*WHAT IS BEING ASKED*
Copy every line of the material below word for word.

----------------------------------------

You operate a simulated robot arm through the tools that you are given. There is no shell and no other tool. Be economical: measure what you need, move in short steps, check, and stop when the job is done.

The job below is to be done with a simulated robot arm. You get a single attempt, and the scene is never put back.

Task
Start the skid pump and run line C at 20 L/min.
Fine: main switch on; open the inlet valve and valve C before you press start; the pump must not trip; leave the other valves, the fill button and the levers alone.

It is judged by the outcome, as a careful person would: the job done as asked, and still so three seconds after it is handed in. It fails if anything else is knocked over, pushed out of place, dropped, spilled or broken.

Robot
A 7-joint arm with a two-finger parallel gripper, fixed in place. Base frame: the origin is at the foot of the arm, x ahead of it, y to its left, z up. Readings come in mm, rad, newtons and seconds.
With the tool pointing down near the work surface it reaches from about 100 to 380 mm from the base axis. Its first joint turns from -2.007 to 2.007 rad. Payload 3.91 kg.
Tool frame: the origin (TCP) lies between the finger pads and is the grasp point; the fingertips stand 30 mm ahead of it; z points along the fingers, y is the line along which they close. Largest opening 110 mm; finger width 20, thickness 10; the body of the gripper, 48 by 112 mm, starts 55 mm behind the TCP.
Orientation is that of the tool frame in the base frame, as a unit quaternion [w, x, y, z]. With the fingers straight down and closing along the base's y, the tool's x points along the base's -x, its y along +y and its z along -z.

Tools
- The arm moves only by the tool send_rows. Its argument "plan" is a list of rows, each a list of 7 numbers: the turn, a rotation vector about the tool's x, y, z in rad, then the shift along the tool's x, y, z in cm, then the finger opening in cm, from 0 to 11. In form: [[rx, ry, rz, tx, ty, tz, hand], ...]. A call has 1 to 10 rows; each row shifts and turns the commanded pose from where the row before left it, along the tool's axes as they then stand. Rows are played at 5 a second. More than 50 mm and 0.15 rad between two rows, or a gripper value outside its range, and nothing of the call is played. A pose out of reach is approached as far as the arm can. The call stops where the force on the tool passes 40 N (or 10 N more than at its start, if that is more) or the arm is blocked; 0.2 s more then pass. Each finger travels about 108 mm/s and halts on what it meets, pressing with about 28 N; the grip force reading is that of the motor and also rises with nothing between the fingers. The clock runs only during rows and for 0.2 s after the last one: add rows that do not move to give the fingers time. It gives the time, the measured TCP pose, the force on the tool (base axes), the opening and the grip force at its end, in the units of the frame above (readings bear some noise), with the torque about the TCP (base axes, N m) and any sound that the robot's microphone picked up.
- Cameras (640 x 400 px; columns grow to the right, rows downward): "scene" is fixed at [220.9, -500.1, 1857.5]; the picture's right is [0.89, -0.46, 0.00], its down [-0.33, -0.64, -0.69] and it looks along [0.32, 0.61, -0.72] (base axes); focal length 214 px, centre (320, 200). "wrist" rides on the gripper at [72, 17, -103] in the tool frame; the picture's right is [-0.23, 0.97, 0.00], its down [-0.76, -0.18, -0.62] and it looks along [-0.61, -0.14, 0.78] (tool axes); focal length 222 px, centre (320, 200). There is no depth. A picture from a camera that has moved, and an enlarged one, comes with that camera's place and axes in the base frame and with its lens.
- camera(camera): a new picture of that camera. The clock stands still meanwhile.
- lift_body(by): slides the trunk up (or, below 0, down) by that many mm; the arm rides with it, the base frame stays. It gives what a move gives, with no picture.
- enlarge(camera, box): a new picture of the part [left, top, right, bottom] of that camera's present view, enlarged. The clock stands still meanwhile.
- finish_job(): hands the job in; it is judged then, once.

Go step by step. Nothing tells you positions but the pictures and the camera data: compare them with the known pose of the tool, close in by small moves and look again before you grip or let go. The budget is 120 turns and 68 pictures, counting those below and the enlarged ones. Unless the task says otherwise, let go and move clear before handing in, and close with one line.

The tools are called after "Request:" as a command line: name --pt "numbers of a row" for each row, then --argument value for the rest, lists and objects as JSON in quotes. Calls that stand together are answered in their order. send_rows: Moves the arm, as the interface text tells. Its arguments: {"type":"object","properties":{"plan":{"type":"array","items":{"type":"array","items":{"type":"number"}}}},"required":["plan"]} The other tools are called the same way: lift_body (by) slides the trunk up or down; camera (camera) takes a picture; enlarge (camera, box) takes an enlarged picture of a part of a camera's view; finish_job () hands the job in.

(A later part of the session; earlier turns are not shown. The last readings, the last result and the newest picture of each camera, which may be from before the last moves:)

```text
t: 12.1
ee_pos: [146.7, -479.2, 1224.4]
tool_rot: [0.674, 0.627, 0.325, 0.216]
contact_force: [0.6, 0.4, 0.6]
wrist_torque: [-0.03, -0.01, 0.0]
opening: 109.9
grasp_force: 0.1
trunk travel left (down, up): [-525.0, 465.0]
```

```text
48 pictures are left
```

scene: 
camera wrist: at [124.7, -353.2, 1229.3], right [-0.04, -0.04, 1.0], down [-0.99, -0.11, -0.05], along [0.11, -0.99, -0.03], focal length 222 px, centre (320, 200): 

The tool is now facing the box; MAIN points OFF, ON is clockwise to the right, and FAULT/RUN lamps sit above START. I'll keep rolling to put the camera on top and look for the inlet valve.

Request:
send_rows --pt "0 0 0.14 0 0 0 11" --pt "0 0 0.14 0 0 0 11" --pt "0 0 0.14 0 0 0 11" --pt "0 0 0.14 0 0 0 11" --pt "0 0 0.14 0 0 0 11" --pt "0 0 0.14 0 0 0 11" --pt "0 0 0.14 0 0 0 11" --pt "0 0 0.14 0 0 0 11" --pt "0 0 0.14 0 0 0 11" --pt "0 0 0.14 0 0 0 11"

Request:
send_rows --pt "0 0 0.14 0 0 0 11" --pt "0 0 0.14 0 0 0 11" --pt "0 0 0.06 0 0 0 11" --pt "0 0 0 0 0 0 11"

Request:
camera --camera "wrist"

----------------------------------------

*THE COMPLETED TASK*
You operate a simulated robot arm through the tools that you are given. There is no shell and no other tool. Be economical: measure what you need, move in short steps, check, and stop when the job is done.

The job below is to be done with a simulated robot arm. You get a single attempt, and the scene is never put back.

Task
Start the skid pump and run line C at 20 L/min.
Fine: main switch on; open the inlet valve and valve C before you press start; the pump must not trip; leave the other valves, the fill button and the levers alone.

It is judged by the outcome, as a careful person would: the job done as asked, and still so three seconds after it is handed in. It fails if anything else is knocked over, pushed out of place, dropped, spilled or broken.

Robot
A 7-joint arm with a two-finger parallel gripper, fixed in place. Base frame: the origin is at the foot of the arm, x ahead of it, y to its left, z up. Readings come in mm, rad, newtons and seconds.
With the tool pointing down near the work surface it reaches from about 100 to 380 mm from the base axis. Its first joint turns from -2.007 to 2.007 rad. Payload 3.91 kg.
Tool frame: the origin (TCP) lies between the finger pads and is the grasp point; the fingertips stand 30 mm ahead of it; z points along the fingers, y is the line along which they close. Largest opening 110 mm; finger width 20, thickness 10; the body of the gripper, 48 by 112 mm, starts 55 mm behind the TCP.
Orientation is that of the tool frame in the base frame, as a unit quaternion [w, x, y, z]. With the fingers straight down and closing along the base's y, the tool's x points along the base's -x, its y along +y and its z along -z.

Tools
- The arm moves only by the tool send_rows. Its argument "plan" is a list of rows, each a list of 7 numbers: the turn, a rotation vector about the tool's x, y, z in rad, then the shift along the tool's x, y, z in cm, then the finger opening in cm, from 0 to 11. In form: [[rx, ry, rz, tx, ty, tz, hand], ...]. A call has 1 to 10 rows; each row shifts and turns the commanded pose from where the row before left it, along the tool's axes as they then stand. Rows are played at 5 a second. More than 50 mm and 0.15 rad between two rows, or a gripper value outside its range, and nothing of the call is played. A pose out of reach is approached as far as the arm can. The call stops where the force on the tool passes 40 N (or 10 N more than at its start, if that is more) or the arm is blocked; 0.2 s more then pass. Each finger travels about 108 mm/s and halts on what it meets, pressing with about 28 N; the grip force reading is that of the motor and also rises with nothing between the fingers. The clock runs only during rows and for 0.2 s after the last one: add rows that do not move to give the fingers time. It gives the time, the measured TCP pose, the force on the tool (base axes), the opening and the grip force at its end, in the units of the frame above (readings bear some noise), with the torque about the TCP (base axes, N m) and any sound that the robot's microphone picked up.
- Cameras (640 x 400 px; columns grow to the right, rows downward): "scene" is fixed at [220.9, -500.1, 1857.5]; the picture's right is [0.89, -0.46, 0.00], its down [-0.33, -0.64, -0.69] and it looks along [0.32, 0.61, -0.72] (base axes); focal length 214 px, centre (320, 200). "wrist" rides on the gripper at [72, 17, -103] in the tool frame; the picture's right is [-0.23, 0.97, 0.00], its down [-0.76, -0.18, -0.62] and it looks along [-0.61, -0.14, 0.78] (tool axes); focal length 222 px, centre (320, 200). There is no depth. A picture from a camera that has moved, and an enlarged one, comes with that camera's place and axes in the base frame and with its lens.
- camera(camera): a new picture of that camera. The clock stands still meanwhile.
- lift_body(by): slides the trunk up (or, below 0, down) by that many mm; the arm rides with it, the base frame stays. It gives what a move gives, with no picture.
- enlarge(camera, box): a new picture of the part [left, top, right, bottom] of that camera's present view, enlarged. The clock stands still meanwhile.
- finish_job(): hands the job in; it is judged then, once.

Go step by step. Nothing tells you positions but the pictures and the camera data: compare them with the known pose of the tool, close in by small moves and look again before you grip or let go. The budget is 120 turns and 68 pictures, counting those below and the enlarged ones. Unless the task says otherwise, let go and move clear before handing in, and close with one line.

The tools are called after "Request:" as a command line: name --pt "numbers of a row" for each row, then --argument value for the rest, lists and objects as JSON in quotes. Calls that stand together are answered in their order. send_rows: Moves the arm, as the interface text tells. Its arguments: {"type":"object","properties":{"plan":{"type":"array","items":{"type":"array","items":{"type":"number"}}}},"required":["plan"]} The other tools are called the same way: lift_body (by) slides the trunk up or down; camera (camera) takes a picture; enlarge (camera, box) takes an enlarged picture of a part of a camera's view; finish_job () hands the job in.

(A later part of the session; earlier turns are not shown. The last readings, the last result and the newest picture of each camera, which may be from before the last moves:)

```text
t: 12.1
ee_pos: [146.7, -479.2, 1224.4]
tool_rot: [0.674, 0.627, 0.325, 0.216]
contact_force: [0.6, 0.4, 0.6]
wrist_torque: [-0.03, -0.01, 0.0]
opening: 109.9
grasp_force: 0.1
trunk travel left (down, up): [-525.0, 465.0]
```

```text
48 pictures are left
```

scene: 
camera wrist: at [124.7, -353.2, 1229.3], right [-0.04, -0.04, 1.0], down [-0.99, -0.11, -0.05], along [0.11, -0.99, -0.03], focal length 222 px, centre (320, 200): 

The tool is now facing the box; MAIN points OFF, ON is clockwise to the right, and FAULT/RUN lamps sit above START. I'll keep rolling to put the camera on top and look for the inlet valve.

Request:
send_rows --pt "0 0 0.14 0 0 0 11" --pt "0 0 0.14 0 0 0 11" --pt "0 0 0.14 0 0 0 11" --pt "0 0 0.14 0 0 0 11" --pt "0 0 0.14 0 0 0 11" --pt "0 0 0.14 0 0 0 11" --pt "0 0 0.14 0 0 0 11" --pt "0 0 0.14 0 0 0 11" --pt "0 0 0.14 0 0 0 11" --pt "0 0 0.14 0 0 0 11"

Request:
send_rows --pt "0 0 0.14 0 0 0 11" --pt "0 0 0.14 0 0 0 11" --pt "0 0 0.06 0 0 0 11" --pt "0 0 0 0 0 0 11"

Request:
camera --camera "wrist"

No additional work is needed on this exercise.